12. Kepekaan terhadap keluhan masyarakat dinilai masih rendah.

13. Sikap yang berorientasi vertikal menyebabkan hilangnya kreativitas, rasa takut berimprovisasi.

14. Budaya suap bukan hal yang rahasia, sehingga dapat mempengaruhi sikap dan tingkah laku pimpinan dalam bekerja.

15. Ada kecenderungan para pemimpin tidak mau mengakui kesalahan di depan bawahan.

16. Masing-masing bekerja sesuai dengan uraian tugas yang ada dan belum optimal untuk bekerjasa sama dengan unit lain.

17. Sifat individualisme lebih menonjol dibandingkan kebersamaan.

18. Tidak ada sanksi yang jelas dan tegas jika pegawai melanggar aturan.

19. Budaya KKN yang menjiwai sebagian aparat.

20. Tingkat kesejahteraan yang kurang memadai.

21. Pengaruh budaya prestise yang lebih menonjol, sehingga aspek rasionalitas sering dikesampingkan.

22. Sistem seleksi (rekruitmen) yang masih kurang transparan.

23. Tidak berani tegas, karena khawatir mendapat reaksi yang negatif.

23. Banyak aparatur belum memahami makna keadilan dan keterbukaan.

24. Mengubah pola pikir (Juni Pranoto, 2007) berarti berusaha menggeser pola pikir negatif (tetap) tersebut, menjadi pola pikir positif (berkembang).

Dalam penjelasan umum Undang-undang Nomor 43 Tahun 1999 tentang Perubahan Atas Undang-undang Nomor 8 Tahun 1974 tentang Pokok-Pokok Kepegawaian ditegaskan bahwa untuk kelancaran penyelengggaraan tugas pemerintahan dan pembangunan nasional sangat tergantung pada penyempurnaan aparatur negara khususnya Pegawai Negeri Sipil.

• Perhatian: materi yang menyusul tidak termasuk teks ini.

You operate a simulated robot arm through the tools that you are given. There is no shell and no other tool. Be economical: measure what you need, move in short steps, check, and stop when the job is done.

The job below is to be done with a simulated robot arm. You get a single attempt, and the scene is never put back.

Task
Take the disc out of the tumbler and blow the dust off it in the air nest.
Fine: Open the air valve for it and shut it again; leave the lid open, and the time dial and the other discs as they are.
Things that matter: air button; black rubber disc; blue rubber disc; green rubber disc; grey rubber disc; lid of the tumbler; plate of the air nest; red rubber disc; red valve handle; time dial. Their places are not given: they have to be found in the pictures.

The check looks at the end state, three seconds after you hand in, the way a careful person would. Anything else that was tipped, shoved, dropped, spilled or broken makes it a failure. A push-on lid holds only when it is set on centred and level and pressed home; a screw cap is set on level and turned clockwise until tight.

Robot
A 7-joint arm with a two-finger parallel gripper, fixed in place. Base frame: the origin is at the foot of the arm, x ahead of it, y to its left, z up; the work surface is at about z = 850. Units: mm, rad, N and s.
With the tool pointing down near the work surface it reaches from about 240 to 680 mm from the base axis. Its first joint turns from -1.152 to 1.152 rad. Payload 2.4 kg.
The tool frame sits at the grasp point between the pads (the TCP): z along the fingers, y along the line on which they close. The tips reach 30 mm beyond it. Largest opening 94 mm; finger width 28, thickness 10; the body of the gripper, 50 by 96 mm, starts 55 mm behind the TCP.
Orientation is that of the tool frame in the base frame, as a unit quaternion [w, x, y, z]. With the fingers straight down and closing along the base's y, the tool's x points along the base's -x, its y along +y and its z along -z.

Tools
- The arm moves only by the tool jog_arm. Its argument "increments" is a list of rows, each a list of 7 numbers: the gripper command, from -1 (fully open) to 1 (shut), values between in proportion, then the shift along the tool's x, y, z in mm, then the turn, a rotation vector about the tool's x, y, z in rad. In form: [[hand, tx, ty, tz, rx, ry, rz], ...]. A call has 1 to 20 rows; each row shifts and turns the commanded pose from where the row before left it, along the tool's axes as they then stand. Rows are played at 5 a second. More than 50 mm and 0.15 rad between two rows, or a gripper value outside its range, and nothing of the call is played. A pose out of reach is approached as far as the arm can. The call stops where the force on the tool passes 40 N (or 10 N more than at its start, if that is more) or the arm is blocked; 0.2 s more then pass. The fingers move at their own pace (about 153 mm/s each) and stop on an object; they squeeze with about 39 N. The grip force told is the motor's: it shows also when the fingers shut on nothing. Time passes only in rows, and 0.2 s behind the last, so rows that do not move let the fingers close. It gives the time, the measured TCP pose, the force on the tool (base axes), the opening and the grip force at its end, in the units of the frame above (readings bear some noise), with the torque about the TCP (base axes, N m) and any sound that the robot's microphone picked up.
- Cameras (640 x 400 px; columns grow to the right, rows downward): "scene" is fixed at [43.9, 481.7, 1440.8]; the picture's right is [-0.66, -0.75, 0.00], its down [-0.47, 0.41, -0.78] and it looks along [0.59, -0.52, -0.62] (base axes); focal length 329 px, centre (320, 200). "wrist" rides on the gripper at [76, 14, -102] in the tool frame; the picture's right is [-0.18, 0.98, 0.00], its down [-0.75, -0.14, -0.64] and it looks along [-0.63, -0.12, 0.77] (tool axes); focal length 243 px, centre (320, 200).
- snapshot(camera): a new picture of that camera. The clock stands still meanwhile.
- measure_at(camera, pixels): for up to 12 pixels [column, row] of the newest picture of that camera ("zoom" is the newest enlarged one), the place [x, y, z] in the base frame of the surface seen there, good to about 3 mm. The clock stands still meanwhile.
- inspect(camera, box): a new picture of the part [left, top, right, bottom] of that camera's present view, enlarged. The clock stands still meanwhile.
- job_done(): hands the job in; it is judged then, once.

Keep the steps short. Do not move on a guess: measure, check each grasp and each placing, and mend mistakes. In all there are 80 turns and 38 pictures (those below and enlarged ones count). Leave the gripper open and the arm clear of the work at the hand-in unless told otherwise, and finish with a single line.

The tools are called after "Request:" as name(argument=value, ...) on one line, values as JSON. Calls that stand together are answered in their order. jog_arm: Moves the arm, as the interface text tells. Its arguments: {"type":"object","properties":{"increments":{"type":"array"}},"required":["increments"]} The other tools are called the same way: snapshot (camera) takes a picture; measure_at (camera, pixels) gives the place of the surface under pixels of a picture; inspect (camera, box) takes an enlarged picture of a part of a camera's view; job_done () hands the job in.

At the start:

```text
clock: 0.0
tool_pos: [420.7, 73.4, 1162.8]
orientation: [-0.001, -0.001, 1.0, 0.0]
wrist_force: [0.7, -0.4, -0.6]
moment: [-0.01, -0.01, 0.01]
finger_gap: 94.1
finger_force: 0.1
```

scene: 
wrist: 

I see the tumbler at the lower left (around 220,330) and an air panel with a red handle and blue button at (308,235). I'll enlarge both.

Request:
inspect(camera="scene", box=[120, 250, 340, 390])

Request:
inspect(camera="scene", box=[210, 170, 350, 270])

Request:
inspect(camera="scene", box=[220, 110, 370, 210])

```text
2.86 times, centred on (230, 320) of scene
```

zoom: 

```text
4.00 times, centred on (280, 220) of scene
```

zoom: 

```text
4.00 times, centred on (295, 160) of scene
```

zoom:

Dari uraian panjang lebar diatas, profesionalisme pada tingkat puncak hierarki wajib dipenuhi guna membentuk system kerja yang professional, minimal seorang pimpinan mengetahui baik secara teknis disamping secara manajerial seluk beluk pekerjaan yang diemban oleh lembaganya. Seyogyanya seorang leader dibentuk dari tingkat bawah dan linier dalam bidangnya, bukan asal comot pimpinan yang sering terjadi dalam birokrasi akibat peraturan mutasi PNS yhang masih bias. Dengan demikian seorang pimpinan sebuah lembaga mampu menciptakan pola kerja yang sesungguhnya, tidak hantam kromo dan mengetahui efektifitas pola kerja bawahan hingga terpelihara situasi kerja yang ideal, nyaman, masuk akal dan manusiawi.